TASK TO COMPLETE: Go through the data and copy every line exactly, but not the images.

DATA LINES:
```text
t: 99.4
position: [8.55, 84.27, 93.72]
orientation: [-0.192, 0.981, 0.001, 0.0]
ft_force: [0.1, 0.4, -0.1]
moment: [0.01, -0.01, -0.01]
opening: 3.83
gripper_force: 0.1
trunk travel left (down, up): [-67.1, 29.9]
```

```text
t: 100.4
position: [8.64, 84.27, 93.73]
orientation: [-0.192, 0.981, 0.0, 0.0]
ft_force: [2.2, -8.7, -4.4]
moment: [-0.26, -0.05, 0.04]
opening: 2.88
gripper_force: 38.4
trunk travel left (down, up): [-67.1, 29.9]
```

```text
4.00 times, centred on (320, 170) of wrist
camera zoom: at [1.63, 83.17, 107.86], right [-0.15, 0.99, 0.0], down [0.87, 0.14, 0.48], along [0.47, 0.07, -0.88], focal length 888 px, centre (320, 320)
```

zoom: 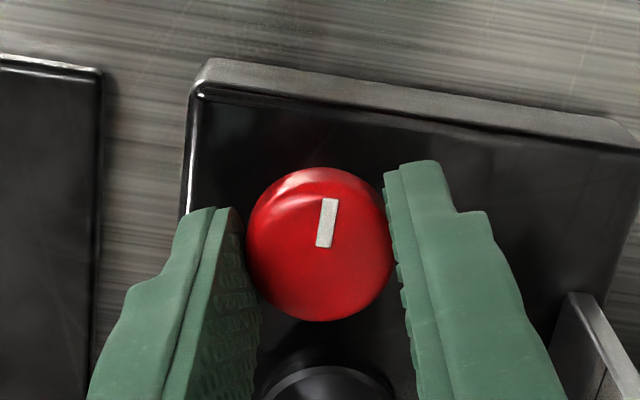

SOLUTION FOR THIS EXERCISE:
```text
t: 99.4
position: [8.55, 84.27, 93.72]
orientation: [-0.192, 0.981, 0.001, 0.0]
ft_force: [0.1, 0.4, -0.1]
moment: [0.01, -0.01, -0.01]
opening: 3.83
gripper_force: 0.1
trunk travel left (down, up): [-67.1, 29.9]
```

```text
t: 100.4
position: [8.64, 84.27, 93.73]
orientation: [-0.192, 0.981, 0.0, 0.0]
ft_force: [2.2, -8.7, -4.4]
moment: [-0.26, -0.05, 0.04]
opening: 2.88
gripper_force: 38.4
trunk travel left (down, up): [-67.1, 29.9]
```

```text
4.00 times, centred on (320, 170) of wrist
camera zoom: at [1.63, 83.17, 107.86], right [-0.15, 0.99, 0.0], down [0.87, 0.14, 0.48], along [0.47, 0.07, -0.88], focal length 888 px, centre (320, 320)
```

zoom: 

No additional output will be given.